INFORMATION PROVIDED =
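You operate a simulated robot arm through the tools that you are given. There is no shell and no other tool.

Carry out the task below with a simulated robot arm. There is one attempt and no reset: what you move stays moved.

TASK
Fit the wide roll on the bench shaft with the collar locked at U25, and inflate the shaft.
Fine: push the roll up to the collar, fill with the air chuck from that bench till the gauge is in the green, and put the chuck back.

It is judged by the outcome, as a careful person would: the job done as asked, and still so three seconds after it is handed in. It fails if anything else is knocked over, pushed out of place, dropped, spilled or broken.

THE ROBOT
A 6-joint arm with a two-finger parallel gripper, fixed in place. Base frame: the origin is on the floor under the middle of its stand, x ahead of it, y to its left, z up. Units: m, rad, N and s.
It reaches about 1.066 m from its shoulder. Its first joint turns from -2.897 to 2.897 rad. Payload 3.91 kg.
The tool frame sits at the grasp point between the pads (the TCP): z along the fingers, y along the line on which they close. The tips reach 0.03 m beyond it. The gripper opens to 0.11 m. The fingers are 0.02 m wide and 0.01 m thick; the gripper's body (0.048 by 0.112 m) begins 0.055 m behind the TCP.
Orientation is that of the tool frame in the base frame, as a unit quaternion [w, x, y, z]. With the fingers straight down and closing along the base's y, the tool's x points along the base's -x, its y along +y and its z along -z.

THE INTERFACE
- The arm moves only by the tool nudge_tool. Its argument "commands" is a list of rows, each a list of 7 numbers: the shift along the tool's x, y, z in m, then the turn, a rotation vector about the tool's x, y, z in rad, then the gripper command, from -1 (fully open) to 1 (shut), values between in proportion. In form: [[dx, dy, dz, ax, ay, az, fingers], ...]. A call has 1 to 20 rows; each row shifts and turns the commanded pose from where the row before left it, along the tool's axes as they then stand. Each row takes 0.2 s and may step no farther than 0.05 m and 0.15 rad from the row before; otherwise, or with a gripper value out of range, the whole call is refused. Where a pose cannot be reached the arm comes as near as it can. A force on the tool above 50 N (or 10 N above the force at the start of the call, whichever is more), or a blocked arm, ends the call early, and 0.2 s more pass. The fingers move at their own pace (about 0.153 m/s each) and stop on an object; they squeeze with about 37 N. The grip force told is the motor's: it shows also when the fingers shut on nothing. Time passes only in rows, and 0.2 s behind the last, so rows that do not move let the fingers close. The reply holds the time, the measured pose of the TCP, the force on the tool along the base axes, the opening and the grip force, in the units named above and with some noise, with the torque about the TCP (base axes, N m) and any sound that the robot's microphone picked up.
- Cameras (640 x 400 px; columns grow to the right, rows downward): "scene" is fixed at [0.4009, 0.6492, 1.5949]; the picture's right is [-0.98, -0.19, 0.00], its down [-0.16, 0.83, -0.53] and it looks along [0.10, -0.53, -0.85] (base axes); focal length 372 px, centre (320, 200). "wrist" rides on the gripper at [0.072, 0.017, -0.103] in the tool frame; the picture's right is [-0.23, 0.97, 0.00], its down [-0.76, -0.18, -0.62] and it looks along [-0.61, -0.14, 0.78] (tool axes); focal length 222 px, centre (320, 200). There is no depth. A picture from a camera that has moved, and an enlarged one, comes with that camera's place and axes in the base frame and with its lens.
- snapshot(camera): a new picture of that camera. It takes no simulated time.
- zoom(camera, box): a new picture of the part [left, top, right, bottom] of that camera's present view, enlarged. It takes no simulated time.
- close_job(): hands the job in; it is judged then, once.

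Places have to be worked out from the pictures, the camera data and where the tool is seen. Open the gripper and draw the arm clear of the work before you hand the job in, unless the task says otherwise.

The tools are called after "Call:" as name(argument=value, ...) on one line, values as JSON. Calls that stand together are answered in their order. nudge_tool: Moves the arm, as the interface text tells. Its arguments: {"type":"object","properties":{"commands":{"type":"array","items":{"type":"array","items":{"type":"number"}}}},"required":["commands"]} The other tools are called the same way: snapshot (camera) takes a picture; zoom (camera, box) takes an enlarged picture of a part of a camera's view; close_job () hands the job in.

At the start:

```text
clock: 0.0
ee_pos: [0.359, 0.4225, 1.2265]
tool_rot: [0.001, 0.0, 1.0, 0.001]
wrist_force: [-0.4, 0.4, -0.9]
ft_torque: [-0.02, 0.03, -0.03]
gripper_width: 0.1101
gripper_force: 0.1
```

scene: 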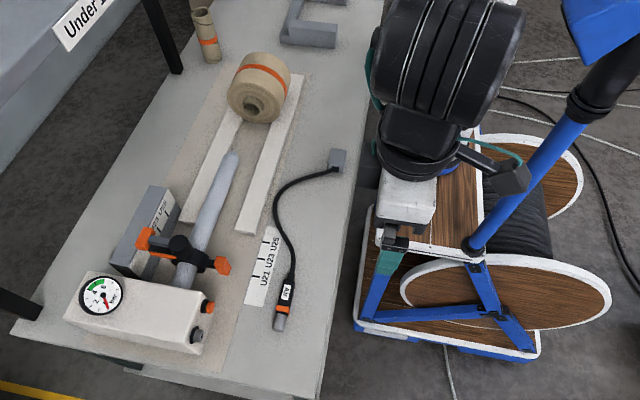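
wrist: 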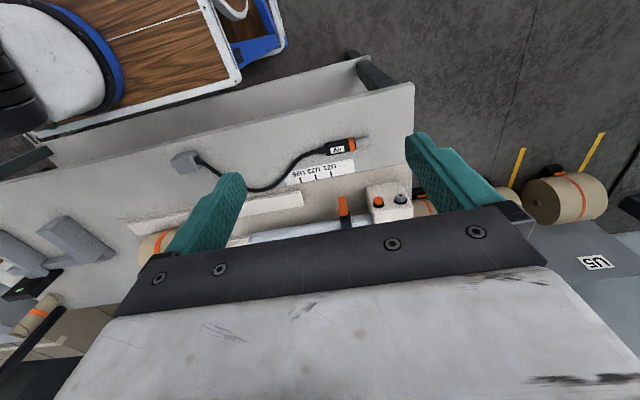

WORK INSTRUCTIONS =
Go through the lines above. Select every one that has the string "after".

CORRECT OUTPUT =
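It is judged by the outcome, as a careful person would: the job done as asked, and still so three seconds after it is handed in. It fails if anything else is knocked over, pushed out of place, dropped, spilled or broken.
The tools are called after "Call:" as name(argument=value, ...) on one line, values as JSON. Calls that stand together are answered in their order. nudge_tool: Moves the arm, as the interface text tells. Its arguments: {"type":"object","properties":{"commands":{"type":"array","items":{"type":"array","items":{"type":"number"}}}},"required":["commands"]} The other tools are called the same way: snapshot (camera) takes a picture; zoom (camera, box) takes an enlarged picture of a part of a camera's view; close_job () hands the job in.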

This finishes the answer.